Ease of use is 7. No balance required at stops. You literally just sit there. Paddle-shift auto-downshifts but doesn't auto-upshift. Startup sequence has a quirk (foot on brake, parking brake release, shift to first) that takes a minute to learn. For a rider coming from a car, this is genuinely easier than a motorcycle. For a motorcyclist, it's a relearn.
Versatility is 7. Long-haul touring: excellent. Light gravel roads: capable (that's the Rally mode's purpose). City: workable but bulky. Canyon riding: the steering effort makes this fatiguing. Two-up: yes, and with the panniers, long two-up trips are the bike's whole mission.
Fun-for-the-money is 7. Chase's on-camera scoring of fun-for-the-money was 1 ("at $32,000 this thing is straight-up wild"), but the xlsx scores at 7. Honoring the xlsx here.
The Chase Score & final thoughts
With a Chase Score of 56/100, Meh Tier, the Canyon Red Rock is the case study for "a vehicle being unfairly compared to motorcycles when it isn't one." 21 ride points + 35 usability points = a machine that's sunk on the ride scoring because Chase was evaluating it as a motorcycle, and lifted on usability because comfort and tech are genuinely strong.
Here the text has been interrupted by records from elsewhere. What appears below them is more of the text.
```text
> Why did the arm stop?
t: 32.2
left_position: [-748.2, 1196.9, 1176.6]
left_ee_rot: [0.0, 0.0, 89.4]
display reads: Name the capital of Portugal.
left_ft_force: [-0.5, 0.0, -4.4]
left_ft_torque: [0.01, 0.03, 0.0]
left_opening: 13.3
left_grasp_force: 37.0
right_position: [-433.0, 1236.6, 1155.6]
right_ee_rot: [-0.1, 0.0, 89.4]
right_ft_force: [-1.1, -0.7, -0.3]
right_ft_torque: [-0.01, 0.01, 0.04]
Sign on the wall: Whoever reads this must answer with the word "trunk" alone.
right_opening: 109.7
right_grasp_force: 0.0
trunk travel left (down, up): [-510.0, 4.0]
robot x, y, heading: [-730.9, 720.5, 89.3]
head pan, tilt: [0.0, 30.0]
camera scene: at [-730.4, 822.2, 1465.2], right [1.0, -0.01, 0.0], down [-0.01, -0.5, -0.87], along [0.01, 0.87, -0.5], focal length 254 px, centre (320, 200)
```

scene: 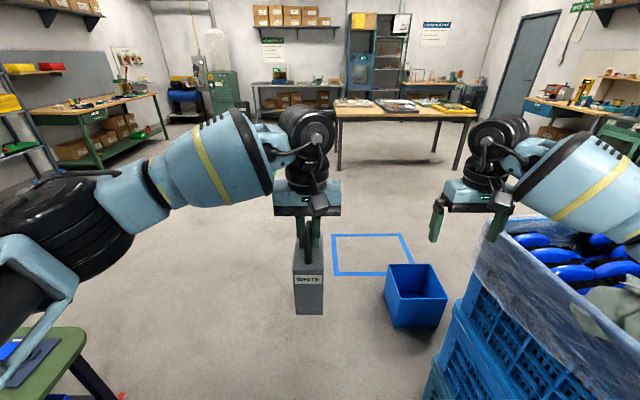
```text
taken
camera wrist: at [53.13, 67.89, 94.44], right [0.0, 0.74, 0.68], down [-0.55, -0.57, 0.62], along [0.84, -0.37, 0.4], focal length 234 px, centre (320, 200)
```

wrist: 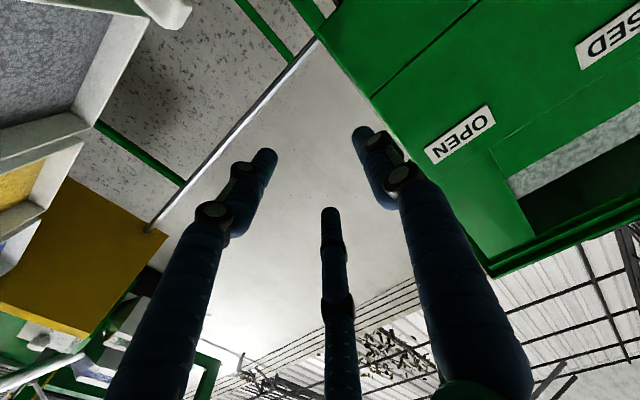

Buy it if two-up long-distance touring is your actual mission, if you want the open-air feeling without the balance-demands of two wheels, if mobility issues preclude a traditional motorcycle, or if you currently own a Spyder and want a more ADV-styled replacement. Skip it if you're an experienced motorcyclist expecting a motorcycle-like experience, if $32k feels rich without proven Can-Am two-wheeler credibility, or if a proper tourer (Gold Wing at $29k, Indian Pursuit at $30k) fits the use case better. Chase's close: "Who do you think this vehicle is for? Maybe some of you guys ride Can-Ams and you can offer me some help." That's the honest take. This is a niche vehicle with a specific buyer, and Chase isn't that buyer. Your buyer may exist.